Trump’s comeback drives fresh push for charters

The recent wave of charter applications isn’t random. It picked up after Donald Trump returned to the White House earlier this year. Since his administration came back in, regulators have pulled back hard, easing pressure on crypto and handing the industry real wins.

One major victory? The first-ever federal framework for stablecoin issuers. That was the sign many firms were waiting for. And now they’re lining up to get federally chartered before the next crackdown comes from somewhere else.

While the OCC handles charters, all eyes are on the Federal Reserve, specifically whether these new trust banks can get access to the Fed’s payment systems.

This week, Christopher Waller, a Federal Reserve Governor, said he wants staff to explore something called “payment accounts,” a simplified Fed account that gives crypto firms limited access to systems like Fedwire, without making them full member banks.

Waller also talked about “skinny” master accounts, another version of restricted Fed access that could work for fintech and crypto firms.

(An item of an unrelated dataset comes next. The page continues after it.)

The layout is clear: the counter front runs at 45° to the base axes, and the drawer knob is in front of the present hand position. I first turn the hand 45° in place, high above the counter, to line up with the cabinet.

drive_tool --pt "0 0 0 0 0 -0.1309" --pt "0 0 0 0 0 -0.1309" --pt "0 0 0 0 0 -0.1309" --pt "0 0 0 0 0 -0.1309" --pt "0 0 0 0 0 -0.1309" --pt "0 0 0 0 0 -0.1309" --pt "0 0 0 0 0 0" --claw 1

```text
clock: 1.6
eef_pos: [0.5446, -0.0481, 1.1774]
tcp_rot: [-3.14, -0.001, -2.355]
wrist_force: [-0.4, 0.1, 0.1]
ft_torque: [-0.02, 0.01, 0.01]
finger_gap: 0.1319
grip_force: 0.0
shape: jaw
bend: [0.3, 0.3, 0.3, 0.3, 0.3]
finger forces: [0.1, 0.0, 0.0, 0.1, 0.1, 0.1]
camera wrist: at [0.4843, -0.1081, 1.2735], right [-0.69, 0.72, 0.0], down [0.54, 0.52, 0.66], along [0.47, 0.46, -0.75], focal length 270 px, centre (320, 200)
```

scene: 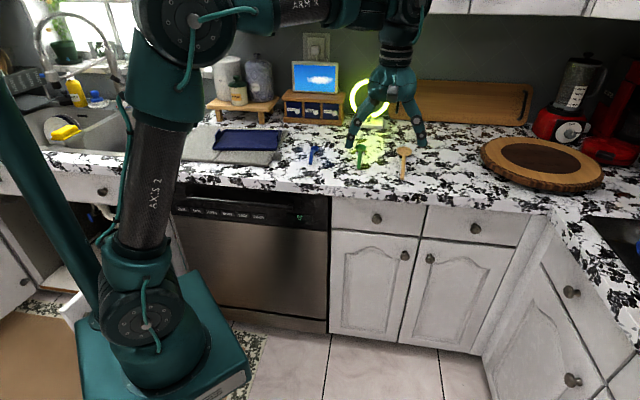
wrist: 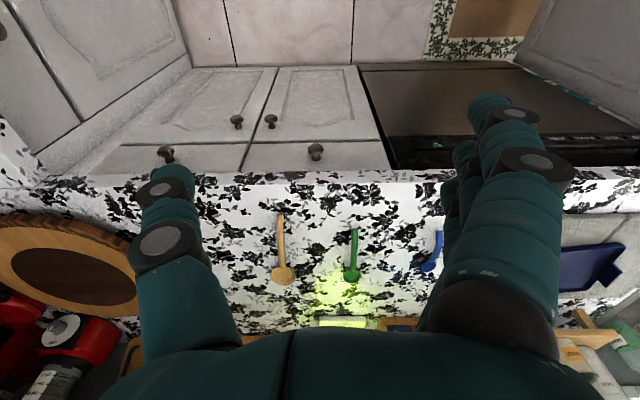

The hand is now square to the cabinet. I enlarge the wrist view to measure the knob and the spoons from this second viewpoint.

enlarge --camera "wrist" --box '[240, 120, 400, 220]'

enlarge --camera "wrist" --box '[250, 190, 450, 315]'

“The revolution transforming payments is demanding change everywhere,” Waller said during the Fed’s payments innovation conference in Washington. Right now, only banks with full master accounts get access to the Fed’s rails, but that could change.

Custodia and Anchorage fight for access while the Fed rethinks the rules

Anchorage Digital Bank already holds a national trust charter. They’ve applied for a master account, but it’s still sitting in the Fed’s request database. Meanwhile, Custodia Bank, based in Wyoming, applied way back in October 2020 and got tired of waiting.

So they sued the Federal Reserve Board and the Kansas City Fed, calling the delay “a patently unlawful” stall. They lost. Another firm, PayServices Bank, went after the San Francisco Fed in a similar case, and also lost.

Still, Caitlin Long, founder and CEO of Custodia, wasn’t surprised by Waller’s speech.

“Custodia welcomes the Fed’s acknowledgment of the importance of payment-only banks,” she said on Tuesday. “We knew all along that a big but quiet faction at the Fed supported us, and it’s terrific to see Governor Waller publicly acknowledge this.”

Even with lawsuits behind them, these firms (and now Crypto.com) are focused on the same question: how to connect crypto to the Fed’s network without needing full bank licenses.

The Fed says it’s working to better understand the mix of traditional finance, decentralized systems, stablecoins, and tokenized assets. That includes figuring out how to deal with AI-powered payment systems, which were also discussed at this week’s Fed conference.